Salvador Behar Architects has a few fish stories to tell. In August, the Mamaroneck, NY-based firm completed an exterior lighting system for the New York City Aquarium at Coney Island, which enables its client, the Wildlife Conservation Society, to hold evening functions like fundraisers on-site. Project architect Sal Behar, who worked closely with project designer Bob Friedman and electrical contractor Peter J. Cantanzaro, says the "intent was to link the disparate structures of the aquarium with architectural lighting, focusing on nodes of interest along a progression of exhibits."
Behar says each of the installations has its own character and architecture. "It lacked an overall theme," he says. "And now, of course, the society can rent the spaces for evening events, so it's a revenue enhancer for them."
Getting the revenue for the lighting itself, he laughs, took some time: The design was started in 1996, with years of funding and approvals ahead of it as city agencies reviewed the plans. Installation, which began last year, "was complicated, in that we had to install it when the weather was favorable, but we couldn't shut it down too much and inconvenience visitors," Behar says.
The goal, he says, was to make the illumination as natural as possible. "There is a grotto-like exhibit, Sea Cliffs, that can be entered from the outside; the pools can be viewed below grade. Sea Cliffs is made to look like rock, and we wanted to enhance the look and feel of it. You're not aware of the sources, and the carpenters and masons at the aquarium's workshop are still in the process of shielding the fixtures housed within the gunite material that the rocks are made from. It's dramatic: We're not trying to light whole pools, but have beams of lights that the sea mammals, for example, can go in and out of."

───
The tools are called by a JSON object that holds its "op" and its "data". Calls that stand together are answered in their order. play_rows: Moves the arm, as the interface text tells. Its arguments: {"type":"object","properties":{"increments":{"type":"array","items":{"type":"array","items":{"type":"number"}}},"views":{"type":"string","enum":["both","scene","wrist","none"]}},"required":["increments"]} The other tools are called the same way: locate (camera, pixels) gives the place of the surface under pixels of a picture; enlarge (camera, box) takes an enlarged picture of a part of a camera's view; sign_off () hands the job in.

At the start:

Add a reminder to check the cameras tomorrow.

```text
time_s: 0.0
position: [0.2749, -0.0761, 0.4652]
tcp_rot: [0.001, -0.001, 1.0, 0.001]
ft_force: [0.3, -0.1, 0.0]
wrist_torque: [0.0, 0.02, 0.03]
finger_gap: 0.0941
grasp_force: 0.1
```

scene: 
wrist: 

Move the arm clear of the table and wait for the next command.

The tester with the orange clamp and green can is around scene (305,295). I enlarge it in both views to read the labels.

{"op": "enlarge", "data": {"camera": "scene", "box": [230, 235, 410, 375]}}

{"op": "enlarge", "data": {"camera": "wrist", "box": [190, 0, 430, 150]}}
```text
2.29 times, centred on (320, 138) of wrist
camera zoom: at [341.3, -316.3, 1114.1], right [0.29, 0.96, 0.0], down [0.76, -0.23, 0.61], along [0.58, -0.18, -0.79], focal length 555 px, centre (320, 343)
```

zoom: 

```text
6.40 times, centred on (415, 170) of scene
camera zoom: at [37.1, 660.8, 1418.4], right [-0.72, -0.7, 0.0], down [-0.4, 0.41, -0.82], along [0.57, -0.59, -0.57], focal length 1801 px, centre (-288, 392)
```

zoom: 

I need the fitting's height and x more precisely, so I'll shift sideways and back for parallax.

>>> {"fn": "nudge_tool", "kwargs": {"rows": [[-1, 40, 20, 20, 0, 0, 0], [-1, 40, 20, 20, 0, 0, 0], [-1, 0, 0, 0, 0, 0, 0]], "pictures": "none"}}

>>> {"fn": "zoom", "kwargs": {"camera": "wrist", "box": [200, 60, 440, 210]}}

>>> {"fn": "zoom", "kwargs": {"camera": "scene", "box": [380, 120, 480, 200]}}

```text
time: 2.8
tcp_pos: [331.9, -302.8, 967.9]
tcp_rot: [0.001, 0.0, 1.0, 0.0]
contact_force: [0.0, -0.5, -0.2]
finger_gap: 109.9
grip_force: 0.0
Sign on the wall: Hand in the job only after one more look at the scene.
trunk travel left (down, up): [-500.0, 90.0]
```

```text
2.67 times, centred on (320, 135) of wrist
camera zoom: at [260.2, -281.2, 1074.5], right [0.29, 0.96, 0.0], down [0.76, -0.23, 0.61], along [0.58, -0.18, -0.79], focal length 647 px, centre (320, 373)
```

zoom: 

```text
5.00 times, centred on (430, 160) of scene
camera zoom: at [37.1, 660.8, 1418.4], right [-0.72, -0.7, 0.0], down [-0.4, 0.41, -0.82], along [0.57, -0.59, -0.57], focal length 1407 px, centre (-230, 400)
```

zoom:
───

To help visitors go in and out of the exhibits, and tie the exhibits together, Behar created 10-15 wall sconces that resemble manta rays and signpost the aquarium. The tensile structure (below) overhangs a large fish tank (above), named Oceanic, and was erected when the lighting design process began in the mid-90s. "With that pool, some of the light goes directly into the water, and some is reflected off the surface of the structure and bounces down into the pool. At night, this outdoor structure becomes a beacon for that part of Brooklyn."
In tests against sodium vapor and incandescent sources, metal-halide lighting proved to have the best color rendering through the water, though different sources were used: Manufacturers include North Star (400W metal-halide mercury vapor Marine Star Floods and metal-halide Challenger Floodlights), Phoenix (AMS series all-weather architectural PAR-38s), Quality Lighting (concentric beam floodlights and die-cast aluminum decorative pendants on trees at the rear of the property), and Stonco (vapor-tight wall incandescents and pencil-beam flagpole long-throws). Light sconce metal fabrication was executed by Derecktors Shipyard in Mamaroneck, with PVC-coated rigid metal conduit provided by Perma-Cote Industries, and custom brackets by Precision Metal Fabricators. Dimming is by Lutron.
Though visitors appreciate the romance of the new illumination, its effect, Behar notes, is largely lost on the occupants of the tanks. "The fish have no reaction at all," he says. "But the mammals, particularly the walruses, love the attention when there's a party going on."